## The problem
Wherever a line holds the word "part", copy that line out.
==========
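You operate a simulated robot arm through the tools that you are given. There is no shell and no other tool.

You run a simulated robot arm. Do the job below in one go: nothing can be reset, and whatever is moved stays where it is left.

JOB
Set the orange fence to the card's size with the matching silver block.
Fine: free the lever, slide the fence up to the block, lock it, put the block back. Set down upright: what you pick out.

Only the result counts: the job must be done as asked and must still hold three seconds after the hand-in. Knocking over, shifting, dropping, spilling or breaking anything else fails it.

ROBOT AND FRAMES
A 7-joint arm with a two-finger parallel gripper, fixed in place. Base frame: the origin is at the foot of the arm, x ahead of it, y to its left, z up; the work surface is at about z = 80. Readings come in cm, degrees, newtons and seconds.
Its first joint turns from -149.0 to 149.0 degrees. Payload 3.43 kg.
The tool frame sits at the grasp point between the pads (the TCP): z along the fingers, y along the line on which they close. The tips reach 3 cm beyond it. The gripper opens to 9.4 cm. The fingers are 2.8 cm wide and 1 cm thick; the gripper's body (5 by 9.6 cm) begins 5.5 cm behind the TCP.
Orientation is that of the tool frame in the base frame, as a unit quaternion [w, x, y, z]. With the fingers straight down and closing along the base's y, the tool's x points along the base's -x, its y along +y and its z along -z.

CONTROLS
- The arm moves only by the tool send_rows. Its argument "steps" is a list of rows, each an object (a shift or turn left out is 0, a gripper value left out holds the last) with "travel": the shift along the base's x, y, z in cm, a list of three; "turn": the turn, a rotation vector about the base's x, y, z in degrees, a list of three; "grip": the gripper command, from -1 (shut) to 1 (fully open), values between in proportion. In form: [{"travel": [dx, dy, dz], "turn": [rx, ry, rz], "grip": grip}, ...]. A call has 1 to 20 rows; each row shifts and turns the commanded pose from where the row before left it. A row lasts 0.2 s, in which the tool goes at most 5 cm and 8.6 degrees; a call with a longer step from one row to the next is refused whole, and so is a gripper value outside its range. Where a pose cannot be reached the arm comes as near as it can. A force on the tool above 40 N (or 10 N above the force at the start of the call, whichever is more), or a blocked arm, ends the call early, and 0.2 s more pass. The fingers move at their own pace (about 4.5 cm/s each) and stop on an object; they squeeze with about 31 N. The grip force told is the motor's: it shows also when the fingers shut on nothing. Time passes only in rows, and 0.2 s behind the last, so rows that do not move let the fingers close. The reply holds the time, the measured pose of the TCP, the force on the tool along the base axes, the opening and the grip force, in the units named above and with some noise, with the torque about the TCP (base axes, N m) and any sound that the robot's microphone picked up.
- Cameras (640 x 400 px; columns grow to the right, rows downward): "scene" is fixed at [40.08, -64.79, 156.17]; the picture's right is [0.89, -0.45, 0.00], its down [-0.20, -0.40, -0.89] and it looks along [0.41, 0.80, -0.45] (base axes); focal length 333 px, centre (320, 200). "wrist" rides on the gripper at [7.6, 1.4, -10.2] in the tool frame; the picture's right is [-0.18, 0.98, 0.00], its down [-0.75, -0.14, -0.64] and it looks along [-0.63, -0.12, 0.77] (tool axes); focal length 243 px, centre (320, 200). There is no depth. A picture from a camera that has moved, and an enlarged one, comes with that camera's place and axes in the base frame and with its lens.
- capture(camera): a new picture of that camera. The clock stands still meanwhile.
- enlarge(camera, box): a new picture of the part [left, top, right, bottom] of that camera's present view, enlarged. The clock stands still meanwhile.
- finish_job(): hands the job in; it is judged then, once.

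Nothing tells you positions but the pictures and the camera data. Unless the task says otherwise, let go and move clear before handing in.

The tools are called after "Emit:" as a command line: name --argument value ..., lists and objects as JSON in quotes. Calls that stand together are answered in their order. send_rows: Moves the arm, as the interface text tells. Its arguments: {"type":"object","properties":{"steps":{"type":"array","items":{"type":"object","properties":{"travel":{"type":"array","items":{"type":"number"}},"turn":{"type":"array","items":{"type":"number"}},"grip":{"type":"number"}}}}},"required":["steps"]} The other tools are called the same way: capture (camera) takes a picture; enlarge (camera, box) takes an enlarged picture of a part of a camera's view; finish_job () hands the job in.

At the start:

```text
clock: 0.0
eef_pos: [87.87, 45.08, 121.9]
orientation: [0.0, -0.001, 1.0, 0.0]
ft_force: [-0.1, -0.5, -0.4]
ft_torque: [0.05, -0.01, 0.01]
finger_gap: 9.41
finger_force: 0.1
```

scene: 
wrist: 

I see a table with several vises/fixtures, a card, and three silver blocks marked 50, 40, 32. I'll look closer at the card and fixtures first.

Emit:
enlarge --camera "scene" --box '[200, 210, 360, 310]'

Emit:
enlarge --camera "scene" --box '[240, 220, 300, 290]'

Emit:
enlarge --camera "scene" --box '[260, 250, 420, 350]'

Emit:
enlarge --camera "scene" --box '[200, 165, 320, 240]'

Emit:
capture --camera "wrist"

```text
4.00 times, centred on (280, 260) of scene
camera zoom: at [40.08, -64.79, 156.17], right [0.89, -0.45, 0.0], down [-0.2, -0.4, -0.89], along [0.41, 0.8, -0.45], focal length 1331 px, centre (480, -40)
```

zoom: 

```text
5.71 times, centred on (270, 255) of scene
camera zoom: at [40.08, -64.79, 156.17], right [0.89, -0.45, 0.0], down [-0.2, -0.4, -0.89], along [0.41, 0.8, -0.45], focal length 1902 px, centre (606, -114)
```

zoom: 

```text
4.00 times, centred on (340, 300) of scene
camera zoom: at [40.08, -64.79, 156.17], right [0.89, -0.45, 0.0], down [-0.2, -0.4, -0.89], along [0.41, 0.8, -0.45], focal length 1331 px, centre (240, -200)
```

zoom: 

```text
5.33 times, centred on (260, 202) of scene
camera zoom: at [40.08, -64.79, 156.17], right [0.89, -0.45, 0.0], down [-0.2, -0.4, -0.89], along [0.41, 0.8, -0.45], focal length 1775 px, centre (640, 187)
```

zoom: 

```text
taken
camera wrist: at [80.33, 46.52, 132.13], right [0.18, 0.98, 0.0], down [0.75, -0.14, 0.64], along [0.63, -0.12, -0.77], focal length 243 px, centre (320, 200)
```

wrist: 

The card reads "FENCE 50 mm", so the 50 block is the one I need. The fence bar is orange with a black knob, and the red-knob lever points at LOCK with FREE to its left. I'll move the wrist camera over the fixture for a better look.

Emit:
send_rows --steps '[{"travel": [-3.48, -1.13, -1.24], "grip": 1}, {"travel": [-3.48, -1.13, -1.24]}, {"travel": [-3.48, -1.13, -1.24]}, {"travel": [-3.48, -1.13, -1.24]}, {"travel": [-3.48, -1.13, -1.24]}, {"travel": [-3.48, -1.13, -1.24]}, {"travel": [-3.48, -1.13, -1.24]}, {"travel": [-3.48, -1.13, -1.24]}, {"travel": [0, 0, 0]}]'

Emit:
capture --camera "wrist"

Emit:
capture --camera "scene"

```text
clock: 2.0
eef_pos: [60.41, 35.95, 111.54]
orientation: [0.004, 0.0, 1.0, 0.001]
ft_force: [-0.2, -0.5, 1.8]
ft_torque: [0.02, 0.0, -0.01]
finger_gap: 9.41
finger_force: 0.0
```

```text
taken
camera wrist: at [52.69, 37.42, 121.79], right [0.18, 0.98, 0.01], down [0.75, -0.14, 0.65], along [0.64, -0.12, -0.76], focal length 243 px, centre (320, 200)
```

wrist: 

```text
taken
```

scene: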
==========
## The answer
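- enlarge(camera, box): a new picture of the part [left, top, right, bottom] of that camera's present view, enlarged. The clock stands still meanwhile.
The tools are called after "Emit:" as a command line: name --argument value ..., lists and objects as JSON in quotes. Calls that stand together are answered in their order. send_rows: Moves the arm, as the interface text tells. Its arguments: {"type":"object","properties":{"steps":{"type":"array","items":{"type":"object","properties":{"travel":{"type":"array","items":{"type":"number"}},"turn":{"type":"array","items":{"type":"number"}},"grip":{"type":"number"}}}}},"required":["steps"]} The other tools are called the same way: capture (camera) takes a picture; enlarge (camera, box) takes an enlarged picture of a part of a camera's view; finish_job () hands the job in.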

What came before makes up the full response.